Well, you saw Vici run it against Thunder in the group stage. I think it's a very strong hero, she has oversized impact from her support position in terms of damage, CC, escape. It's a pretty rare package and has flexibility too, she's also a good lane bully with extremely fast attack and scaling potential. The hero's versatility and very unusual kit for such a hero with AoE disable and damage and escape — it feels like just throwing your spells in the general direction of the enemy is already pretty good, but once people coordinate and figure out combos, she will become even stronger. She feels like a hero that, similar to something like a KOTL, would sometimes have to be focused down or controlled early in teamfights. She does enough damage to 'trade up' several positions, she can currently just obliterate much more farmed cores with Bedlam. 
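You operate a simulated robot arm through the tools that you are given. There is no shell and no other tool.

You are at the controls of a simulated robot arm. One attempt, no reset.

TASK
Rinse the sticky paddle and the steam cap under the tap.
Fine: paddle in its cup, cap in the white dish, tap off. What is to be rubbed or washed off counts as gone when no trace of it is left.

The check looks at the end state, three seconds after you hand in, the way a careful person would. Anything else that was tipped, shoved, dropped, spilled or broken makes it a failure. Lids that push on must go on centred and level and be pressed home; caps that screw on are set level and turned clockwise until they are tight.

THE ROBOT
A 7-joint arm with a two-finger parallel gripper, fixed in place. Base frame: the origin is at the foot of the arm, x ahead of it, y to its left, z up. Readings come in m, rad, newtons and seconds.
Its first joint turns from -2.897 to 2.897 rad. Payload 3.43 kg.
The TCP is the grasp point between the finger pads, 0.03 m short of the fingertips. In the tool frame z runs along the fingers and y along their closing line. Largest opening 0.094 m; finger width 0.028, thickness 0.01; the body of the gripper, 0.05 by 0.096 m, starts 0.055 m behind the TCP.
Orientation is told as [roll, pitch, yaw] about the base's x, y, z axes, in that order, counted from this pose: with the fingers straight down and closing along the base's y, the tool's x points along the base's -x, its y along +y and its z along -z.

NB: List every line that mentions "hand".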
She's a hero — that many of us have said for some time since release — that probably needs a couple more tweaks. But then there are limitations to her and some teams won't necessarily just run her yet til they've tinkered and experimented more.

And Pango, do you feel similar about it?
Yeah, I can see why it's not in CM yet. Again, every hero is situational, but this hero with all the buffs does a lot of different things very well in terms of survivability, initiation, control, lane presence, and even damage. These are all highly valued in every hero, but I think this hero will need some changes before CM.